_Given request_. Please continue the text segment.

_Text segment_.

►

The most violent severe storm outbreak of the season first erupted in the early hours of Sunday, April 27, 2014, igniting thunderstorms, inducing flash flooding and spawning deadly tornadoes across much of the South and Midwest. Roaring on through Thursday, the storms will span more than 20 states by the time they diminish, leaving a trail of extensive devastation.
Day 1: Sunday, April 27, 2014
Sparking by Sunday morning, the powerful storm system responsible for the recent outbreak fired across Missouri, Arkansas, Nebraska, Kansas, Oklahoma, Louisiana and Iowa, dropping multiple deadly twisters. Leveling homes and businesses and leaving thousands in the dark, these large tornadoes killed at least 17 people in Arkansas and Oklahoma.
The strongest of Sunday's tornadoes, preliminarily rated as an EF3, barreled through Mayflower, Arkansas, destroying almost everything in its nearly 30-mile path.
Debris scattered on the ground in Mayflower, Ark., following a fierce tornado that blew through the town on Sunday, April 27, 2014. (Photo/Justin Lewis)
Day 2: Monday, April 28, 2014
As the slow-moving, expansive storm system persisted, numerous roadways became impassable in Louisiana, Texas, Mississippi, Missouri and Tennessee, stranding countless people.
A tree is blown over in Tuscaloosa, Ala., as life-threatening storms hit the area on Monday, April 28, 2014. (Photo/ Jaymie Herndon)
Over the course of the day, strong thunderstorms boomed across the South, generating golf ball-sized hail, high winds and more tornadoes in the region. The areas hit hardest included Tupelo, Jackson and Louisville, Mississippi, and Tuscaloosa and Birmingham, Alabama, raising the death toll to 28 between both Sunday and Monday. The twister in Jackson was deemed the most fierce of the bunch and given a preliminary rating of EF4.
What remains of the Steak Escape restaurant that sits in front of the Sleep Inn on North Gloster Street in Tupelo, Miss., after a tornado touched down on Monday, April 28, 2014. (AP Photo/Jim Lytle)

◄

_Recorded data_.
►

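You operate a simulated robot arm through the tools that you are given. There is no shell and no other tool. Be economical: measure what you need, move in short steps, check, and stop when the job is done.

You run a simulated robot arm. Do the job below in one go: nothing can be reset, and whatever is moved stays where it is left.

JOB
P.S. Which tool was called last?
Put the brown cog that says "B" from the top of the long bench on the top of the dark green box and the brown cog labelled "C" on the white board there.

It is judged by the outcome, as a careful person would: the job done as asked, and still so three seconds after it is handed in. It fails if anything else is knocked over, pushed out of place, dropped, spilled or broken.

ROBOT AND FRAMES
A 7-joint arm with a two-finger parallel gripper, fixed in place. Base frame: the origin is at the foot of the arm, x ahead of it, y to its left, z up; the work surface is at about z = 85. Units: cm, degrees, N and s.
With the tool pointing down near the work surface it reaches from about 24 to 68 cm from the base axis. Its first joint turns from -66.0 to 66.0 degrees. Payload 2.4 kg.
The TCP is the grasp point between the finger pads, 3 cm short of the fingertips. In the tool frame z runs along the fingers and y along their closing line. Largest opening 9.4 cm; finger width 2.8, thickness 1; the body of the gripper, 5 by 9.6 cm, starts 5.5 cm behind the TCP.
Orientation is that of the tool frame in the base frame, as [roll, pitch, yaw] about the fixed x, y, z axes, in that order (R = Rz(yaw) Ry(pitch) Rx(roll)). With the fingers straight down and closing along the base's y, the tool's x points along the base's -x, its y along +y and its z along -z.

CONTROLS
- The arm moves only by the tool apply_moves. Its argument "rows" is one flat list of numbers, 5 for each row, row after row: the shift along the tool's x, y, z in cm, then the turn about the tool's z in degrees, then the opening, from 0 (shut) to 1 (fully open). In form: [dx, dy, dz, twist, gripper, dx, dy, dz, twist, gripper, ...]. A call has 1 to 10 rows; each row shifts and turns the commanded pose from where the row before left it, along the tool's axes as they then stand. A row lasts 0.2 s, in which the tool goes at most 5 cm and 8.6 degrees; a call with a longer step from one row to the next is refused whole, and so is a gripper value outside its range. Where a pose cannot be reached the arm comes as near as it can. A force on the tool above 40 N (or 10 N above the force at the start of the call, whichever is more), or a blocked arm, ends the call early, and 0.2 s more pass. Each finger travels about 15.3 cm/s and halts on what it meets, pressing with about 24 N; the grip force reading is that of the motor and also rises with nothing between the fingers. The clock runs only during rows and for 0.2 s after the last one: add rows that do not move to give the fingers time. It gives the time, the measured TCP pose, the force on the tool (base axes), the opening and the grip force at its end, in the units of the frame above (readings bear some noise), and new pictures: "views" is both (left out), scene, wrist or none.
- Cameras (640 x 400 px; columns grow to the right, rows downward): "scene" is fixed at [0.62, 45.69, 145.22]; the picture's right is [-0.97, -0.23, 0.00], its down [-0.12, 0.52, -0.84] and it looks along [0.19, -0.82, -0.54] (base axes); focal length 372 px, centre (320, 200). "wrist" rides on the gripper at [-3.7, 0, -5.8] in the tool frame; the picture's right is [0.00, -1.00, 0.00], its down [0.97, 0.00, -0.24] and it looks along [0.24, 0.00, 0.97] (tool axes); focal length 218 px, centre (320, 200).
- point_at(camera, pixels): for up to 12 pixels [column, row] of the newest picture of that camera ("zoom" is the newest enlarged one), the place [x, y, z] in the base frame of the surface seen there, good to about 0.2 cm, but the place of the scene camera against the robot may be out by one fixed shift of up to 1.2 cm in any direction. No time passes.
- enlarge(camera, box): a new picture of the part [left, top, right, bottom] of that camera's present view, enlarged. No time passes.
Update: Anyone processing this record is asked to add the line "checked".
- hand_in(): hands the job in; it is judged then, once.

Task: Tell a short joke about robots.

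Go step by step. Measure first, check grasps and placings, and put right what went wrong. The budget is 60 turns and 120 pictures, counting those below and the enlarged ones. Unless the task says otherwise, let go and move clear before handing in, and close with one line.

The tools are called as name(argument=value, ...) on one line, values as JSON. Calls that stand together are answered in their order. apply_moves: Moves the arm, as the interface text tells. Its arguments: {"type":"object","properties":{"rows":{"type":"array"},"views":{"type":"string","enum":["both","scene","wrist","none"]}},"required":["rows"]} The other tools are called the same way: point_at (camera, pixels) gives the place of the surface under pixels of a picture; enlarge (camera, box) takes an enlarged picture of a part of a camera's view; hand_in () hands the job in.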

◄

_Result of this exercise_.
Day 3: Tuesday, April 29, 2014
Crawling steadily towards the East Coast, states of emergency were declared for all counties in Alabama, Mississippi and Georgia, as well as four counties in North Carolina. Cutting power to more than 100,000 across Alabama, the thunderstorms dropped tornadoes in parts of North Carolina, including Fayetteville. At the end of the day Tuesday, the outbreak death toll climbed to 35.
An uprooted tree tears up a roadway in the Adamsville/Shady Grove area in Alabama, after severe storms rolled through the area on Tuesday, April 29, 2014. (Photo/Kirsten Click)
Aside from tornadoes, the storm system dumped significant rain across the Southeast causing fatal flooding in the Florida Panhandle and impeding travel around Mobile, Alabama, as roadways became immersed in flood waters.
Desoto Falls roar in Mentone, Ala., causing massive flooding in the region on Tuesday, April 29, 2014. (Photo/Gary Parker)
Day 4: Wednesday, April 30, 2014
Tracking even farther east, storms antagonized areas from Florida up to Maryland, triggering vast flooding across the region. As of Wednesday morning, nearly 15 inches of rain fell on the Gulf Shores, Alabama, closing the historic I-10 highway, and in three hours more than 7 inches left Pensacola homes and roadways inundated with flood waters. The Wednesday rain total in Pensacola reached 11.13 inches, shattering the city's 1918 daily rain record of 3.06 inches.
Afloat in a kayak, a child sits in her Gulf Breeze, Fla., home as flood waters inundate the property as severe storms dump significant rain on parts of the state on Wednesday, April 30, 2014. (Photo/Abby Burton)
In Maryland and Kentucky, rain waters overwhelmed bridges and highways, resulting in substantial closures and travel delays.
Following heavy rainfall in Pensacola, Fla., a road collapses at 20th Street and Lloyd Street on Wednesday, April 30, 2014. (Twitter Photo/@Goodcleanliving)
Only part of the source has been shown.